You can call it sourdough starter because homemade sour dough bread begins with it.
Dry yeast is easily available everywhere, though, somewhere it may not be available. In that case, this homemade recipe of yeast can fulfil their desire to make baking goods at home calling for yeast.
Furthermore, it is needless to mention that homemade things are always fresh and healthy because at least you know you are what you are adding to it.
On the contrary, if we talk about dry yeast which is prepared in laboratories, may have additives not suitable to our health.
When I was a child, I remember that this yeast used to be made at home for making khamira, a traditional dogra recipe from jammu.
By now i had forgotten the ratio of all ingredients and my mother is not around to verify the details. But luckily found the same method on the site of celebrity chef Nisha Madhulika.
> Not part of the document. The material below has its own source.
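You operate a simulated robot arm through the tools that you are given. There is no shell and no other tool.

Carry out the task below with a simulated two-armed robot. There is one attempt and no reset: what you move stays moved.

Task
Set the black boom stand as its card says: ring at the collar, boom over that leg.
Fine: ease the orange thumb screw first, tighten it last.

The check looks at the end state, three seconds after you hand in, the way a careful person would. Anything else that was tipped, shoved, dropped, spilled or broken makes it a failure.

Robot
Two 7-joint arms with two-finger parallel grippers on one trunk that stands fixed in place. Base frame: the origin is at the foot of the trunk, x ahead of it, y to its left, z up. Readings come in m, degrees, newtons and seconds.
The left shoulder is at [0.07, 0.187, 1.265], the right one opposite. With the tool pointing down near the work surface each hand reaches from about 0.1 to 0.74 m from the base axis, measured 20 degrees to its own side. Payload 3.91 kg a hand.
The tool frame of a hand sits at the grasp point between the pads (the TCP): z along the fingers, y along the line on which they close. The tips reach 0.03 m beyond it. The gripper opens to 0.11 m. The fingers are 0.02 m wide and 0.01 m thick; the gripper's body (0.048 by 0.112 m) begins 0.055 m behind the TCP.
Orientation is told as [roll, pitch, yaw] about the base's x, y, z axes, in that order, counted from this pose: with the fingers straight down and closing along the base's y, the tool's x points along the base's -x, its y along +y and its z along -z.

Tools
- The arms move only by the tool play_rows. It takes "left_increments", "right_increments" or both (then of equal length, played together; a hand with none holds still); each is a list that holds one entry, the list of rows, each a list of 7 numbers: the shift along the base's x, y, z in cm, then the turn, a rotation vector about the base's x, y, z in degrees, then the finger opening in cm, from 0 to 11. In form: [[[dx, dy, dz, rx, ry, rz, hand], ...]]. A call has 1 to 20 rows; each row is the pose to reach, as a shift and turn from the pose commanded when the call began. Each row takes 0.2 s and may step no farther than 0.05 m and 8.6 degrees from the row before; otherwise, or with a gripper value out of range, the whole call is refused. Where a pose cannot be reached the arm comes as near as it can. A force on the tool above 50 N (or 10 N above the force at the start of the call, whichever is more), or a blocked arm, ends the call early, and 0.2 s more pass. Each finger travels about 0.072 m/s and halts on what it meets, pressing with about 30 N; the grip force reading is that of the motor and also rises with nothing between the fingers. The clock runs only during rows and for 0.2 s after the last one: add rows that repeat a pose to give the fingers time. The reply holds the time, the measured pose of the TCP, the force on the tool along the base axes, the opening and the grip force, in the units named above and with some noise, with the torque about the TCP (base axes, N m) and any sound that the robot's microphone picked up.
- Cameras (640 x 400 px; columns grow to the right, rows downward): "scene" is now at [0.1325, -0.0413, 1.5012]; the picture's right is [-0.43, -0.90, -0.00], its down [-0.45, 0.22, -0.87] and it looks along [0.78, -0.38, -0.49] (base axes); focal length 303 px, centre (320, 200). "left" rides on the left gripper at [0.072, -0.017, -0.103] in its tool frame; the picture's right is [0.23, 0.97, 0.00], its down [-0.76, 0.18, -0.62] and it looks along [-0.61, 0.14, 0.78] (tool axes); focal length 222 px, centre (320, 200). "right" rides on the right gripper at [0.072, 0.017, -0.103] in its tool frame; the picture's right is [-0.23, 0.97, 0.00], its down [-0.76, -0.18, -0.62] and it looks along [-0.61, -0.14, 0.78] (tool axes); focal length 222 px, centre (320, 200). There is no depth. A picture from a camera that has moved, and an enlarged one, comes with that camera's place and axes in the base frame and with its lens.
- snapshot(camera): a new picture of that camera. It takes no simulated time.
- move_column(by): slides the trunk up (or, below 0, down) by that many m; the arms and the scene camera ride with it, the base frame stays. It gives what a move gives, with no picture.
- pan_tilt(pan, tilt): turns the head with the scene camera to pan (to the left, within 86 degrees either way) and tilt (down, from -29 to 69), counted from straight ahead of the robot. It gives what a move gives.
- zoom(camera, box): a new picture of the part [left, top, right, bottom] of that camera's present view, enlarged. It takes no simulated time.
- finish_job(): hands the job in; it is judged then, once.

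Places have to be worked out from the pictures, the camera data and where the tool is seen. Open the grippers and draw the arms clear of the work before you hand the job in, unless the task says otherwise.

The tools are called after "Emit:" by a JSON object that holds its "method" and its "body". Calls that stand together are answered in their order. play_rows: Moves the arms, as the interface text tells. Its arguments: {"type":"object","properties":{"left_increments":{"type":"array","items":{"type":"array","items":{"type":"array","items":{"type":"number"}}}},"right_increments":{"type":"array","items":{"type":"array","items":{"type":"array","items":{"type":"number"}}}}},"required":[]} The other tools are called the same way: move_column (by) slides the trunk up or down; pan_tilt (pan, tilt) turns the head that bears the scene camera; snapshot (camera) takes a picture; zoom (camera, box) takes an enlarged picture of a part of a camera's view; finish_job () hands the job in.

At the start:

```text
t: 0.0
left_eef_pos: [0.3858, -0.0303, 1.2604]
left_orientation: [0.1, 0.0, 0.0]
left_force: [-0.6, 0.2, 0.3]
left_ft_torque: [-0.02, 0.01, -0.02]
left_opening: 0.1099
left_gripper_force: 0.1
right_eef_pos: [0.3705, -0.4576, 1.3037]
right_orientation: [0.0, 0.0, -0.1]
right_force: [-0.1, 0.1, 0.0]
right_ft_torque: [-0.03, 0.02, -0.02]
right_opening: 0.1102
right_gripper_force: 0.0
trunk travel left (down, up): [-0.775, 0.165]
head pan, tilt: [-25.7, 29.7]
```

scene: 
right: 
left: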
So i can say that the source of the recipe is mixed. One my mother for the basic recipe and second Nisha Madhulika from whom i could collect the ratio of ingredients.
Though the process is very basic with simple ingredients, but you may find its fermenting period troublesome.
Yes, a wait for 24 hours for any recipe is tiresome but few facts attached to it are really soothing. To know about what comfy lies with this recipe, please go ahead with this article down.
YEAST FOR LIFETIME
You will be surprised to know if we say that this yeast makes another yeast.
Means, inspite of using it time and again on daily basis, it will not be finished forever and can be used for months or years, provided you keep it alive with proper caution and care. Are you awestruck?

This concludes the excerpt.